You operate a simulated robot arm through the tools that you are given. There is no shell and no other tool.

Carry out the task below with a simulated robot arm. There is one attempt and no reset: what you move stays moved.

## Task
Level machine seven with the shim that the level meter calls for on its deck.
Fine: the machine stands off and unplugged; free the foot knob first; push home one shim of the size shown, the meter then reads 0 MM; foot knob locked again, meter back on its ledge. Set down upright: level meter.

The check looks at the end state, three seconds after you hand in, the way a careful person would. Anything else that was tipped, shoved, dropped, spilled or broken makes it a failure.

* * * * *

* _Goal_: Quote each line of the listing above exactly.

* _Completed task_:
You operate a simulated robot arm through the tools that you are given. There is no shell and no other tool.

Carry out the task below with a simulated robot arm. There is one attempt and no reset: what you move stays moved.

## Task
Level machine seven with the shim that the level meter calls for on its deck.
Fine: the machine stands off and unplugged; free the foot knob first; push home one shim of the size shown, the meter then reads 0 MM; foot knob locked again, meter back on its ledge. Set down upright: level meter.

The check looks at the end state, three seconds after you hand in, the way a careful person would. Anything else that was tipped, shoved, dropped, spilled or broken makes it a failure.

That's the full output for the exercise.